-- Short exercise --
Give the listing again in full, exactly as written. Format the lines as a JSON array of strings and drop empty lines.
>>>
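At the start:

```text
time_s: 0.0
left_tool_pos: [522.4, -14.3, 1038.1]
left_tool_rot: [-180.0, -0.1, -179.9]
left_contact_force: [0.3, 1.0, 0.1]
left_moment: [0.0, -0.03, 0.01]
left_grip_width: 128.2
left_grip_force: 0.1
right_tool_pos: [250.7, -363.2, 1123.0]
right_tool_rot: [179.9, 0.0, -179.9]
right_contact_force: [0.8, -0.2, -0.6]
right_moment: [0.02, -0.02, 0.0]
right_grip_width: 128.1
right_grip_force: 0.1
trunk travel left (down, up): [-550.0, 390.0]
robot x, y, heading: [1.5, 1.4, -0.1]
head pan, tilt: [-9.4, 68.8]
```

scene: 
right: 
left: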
<<<
-- Worked answer --
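[
  "At the start:",
  "```text",
  "time_s: 0.0",
  "left_tool_pos: [522.4, -14.3, 1038.1]",
  "left_tool_rot: [-180.0, -0.1, -179.9]",
  "left_contact_force: [0.3, 1.0, 0.1]",
  "left_moment: [0.0, -0.03, 0.01]",
  "left_grip_width: 128.2",
  "left_grip_force: 0.1",
  "right_tool_pos: [250.7, -363.2, 1123.0]",
  "right_tool_rot: [179.9, 0.0, -179.9]",
  "right_contact_force: [0.8, -0.2, -0.6]",
  "right_moment: [0.02, -0.02, 0.0]",
  "right_grip_width: 128.1",
  "right_grip_force: 0.1",
  "trunk travel left (down, up): [-550.0, 390.0]",
  "robot x, y, heading: [1.5, 1.4, -0.1]",
  "head pan, tilt: [-9.4, 68.8]",
  "```",
  "scene: ",
  "right: ",
  "left:"
]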